- _SET TASK 1_:
Cite the selected excerpt exactly. Begin with "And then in" and finish with "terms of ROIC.".
- _SET TASK 2_:
Pick up the selected excerpt at the point where it stops and go on.

- _SELECTED EXCERPT_:
########################################
The upper part of the page, we show the traditional bridge of net income, showing the huge improvement from BRL 100 million to BRL 176 million, which is a growth of 75% against last year.

Again, we'd like to say here and to show that the operational improvement was a major contributor to this growth. BRL 67 million came from RAC in terms of EBITs, including yearly higher depreciation and a BRL 33 million came from fleet management. Of course, we see room to improve Seminovos and to give some contribution here, but the main shifts for net income would be always the services business units, Rent-A-Car and fleet management that have been growing a lot and evolving in terms of efficiency.

And then in the second graph, we show the ROIC in the last 12 months that totaled 10.7%, an increase of 1 percentage point compared to the second quarter '18, and which, due to the reduction in net cost that Edmar showed, represented a spread of 5.3 percentage points.

That is the lowest cost of debt that we have delivered, 5.4%, and we still see room to keep reducing this cost of debt, increasing the spread that we have here in terms of ROIC.

In terms of ROE. ROE has increased a lot, 3.7 percentage points against second quarter '18. A good evolution and a good trend since the IPO, and of course, we still have room to keep improving ROIC gradually, improving ROE in a more strong way, and reducing cost of debt to increase even more the generation of value of the company measured by this spread between ROIC and cost of debt.
########################################
- _DATA SEGMENT_:

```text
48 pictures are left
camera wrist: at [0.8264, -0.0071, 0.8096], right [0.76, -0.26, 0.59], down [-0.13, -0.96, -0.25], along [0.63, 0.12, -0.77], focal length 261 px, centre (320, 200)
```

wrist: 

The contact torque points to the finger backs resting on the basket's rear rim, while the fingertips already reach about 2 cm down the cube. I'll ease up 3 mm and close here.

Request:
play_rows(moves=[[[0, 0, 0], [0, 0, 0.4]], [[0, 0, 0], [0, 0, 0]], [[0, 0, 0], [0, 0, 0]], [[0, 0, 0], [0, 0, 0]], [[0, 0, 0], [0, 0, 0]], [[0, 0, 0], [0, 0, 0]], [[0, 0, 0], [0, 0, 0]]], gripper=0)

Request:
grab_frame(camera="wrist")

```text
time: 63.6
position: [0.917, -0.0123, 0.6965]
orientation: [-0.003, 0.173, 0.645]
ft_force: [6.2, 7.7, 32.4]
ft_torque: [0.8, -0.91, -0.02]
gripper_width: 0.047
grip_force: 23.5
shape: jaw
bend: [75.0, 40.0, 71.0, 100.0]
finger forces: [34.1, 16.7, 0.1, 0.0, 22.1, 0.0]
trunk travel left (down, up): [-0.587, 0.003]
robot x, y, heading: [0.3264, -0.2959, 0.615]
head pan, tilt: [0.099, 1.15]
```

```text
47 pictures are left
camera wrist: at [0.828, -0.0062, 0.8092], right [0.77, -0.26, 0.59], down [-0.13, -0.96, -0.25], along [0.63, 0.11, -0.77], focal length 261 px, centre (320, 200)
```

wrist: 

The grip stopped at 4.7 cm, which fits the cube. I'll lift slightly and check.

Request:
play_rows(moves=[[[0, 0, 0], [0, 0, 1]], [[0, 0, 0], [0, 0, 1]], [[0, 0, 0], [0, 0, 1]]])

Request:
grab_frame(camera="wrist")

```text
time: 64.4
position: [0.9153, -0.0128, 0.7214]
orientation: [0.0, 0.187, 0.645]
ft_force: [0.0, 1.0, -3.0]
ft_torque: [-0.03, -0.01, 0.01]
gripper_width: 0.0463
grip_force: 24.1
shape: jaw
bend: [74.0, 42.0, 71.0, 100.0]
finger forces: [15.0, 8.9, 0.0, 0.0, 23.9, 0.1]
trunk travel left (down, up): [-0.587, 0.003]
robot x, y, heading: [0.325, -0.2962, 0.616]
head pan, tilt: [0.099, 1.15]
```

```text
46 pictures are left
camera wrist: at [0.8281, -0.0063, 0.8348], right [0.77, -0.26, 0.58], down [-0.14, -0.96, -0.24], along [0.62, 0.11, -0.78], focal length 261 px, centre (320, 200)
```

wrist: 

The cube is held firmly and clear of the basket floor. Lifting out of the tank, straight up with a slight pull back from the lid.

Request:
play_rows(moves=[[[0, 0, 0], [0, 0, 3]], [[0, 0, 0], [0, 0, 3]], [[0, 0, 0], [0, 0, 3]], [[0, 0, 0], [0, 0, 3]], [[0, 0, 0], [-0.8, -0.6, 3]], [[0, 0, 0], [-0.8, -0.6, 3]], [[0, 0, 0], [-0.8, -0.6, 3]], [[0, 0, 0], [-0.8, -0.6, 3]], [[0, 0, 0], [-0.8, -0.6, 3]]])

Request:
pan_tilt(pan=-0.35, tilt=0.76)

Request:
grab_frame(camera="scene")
########################################
- _EXERCISE OUTPUT 1_:
And then in the second graph, we show the ROIC in the last 12 months that totaled 10.7%, an increase of 1 percentage point compared to the second quarter '18, and which, due to the reduction in net cost that Edmar showed, represented a spread of 5.3 percentage points.

That is the lowest cost of debt that we have delivered, 5.4%, and we still see room to keep reducing this cost of debt, increasing the spread that we have here in terms of ROIC.

- _EXERCISE OUTPUT 2_:
Saying that, I invite you to Page 14 to highlight here the main initiatives that represent the evolution of the company in the second quarter '19, and the part of the focus of the company for the following quarters.

First, our devotion for serving is Movida's main cultural foundation. When we talk about NPS, about customer satisfaction, and customer experience, this is the most important competitive advantage of Movida.

In this regard, we implemented the Customer Service Executive Office to ensure that such culture is disseminated and further absorbed by all of our staff.

Our NPS, which is already above 75%, was adopted as the compensation metrics for the whole management team and now being measured with more efficient way and lots of initiatives to improve even more these NPS. The 2 others were Pré-Check-In and 27 hours. They are products that were created based on our clients' needs. When we talk about Pre-Check-In Launch, it uses the QR code technology to optimize the client's routine.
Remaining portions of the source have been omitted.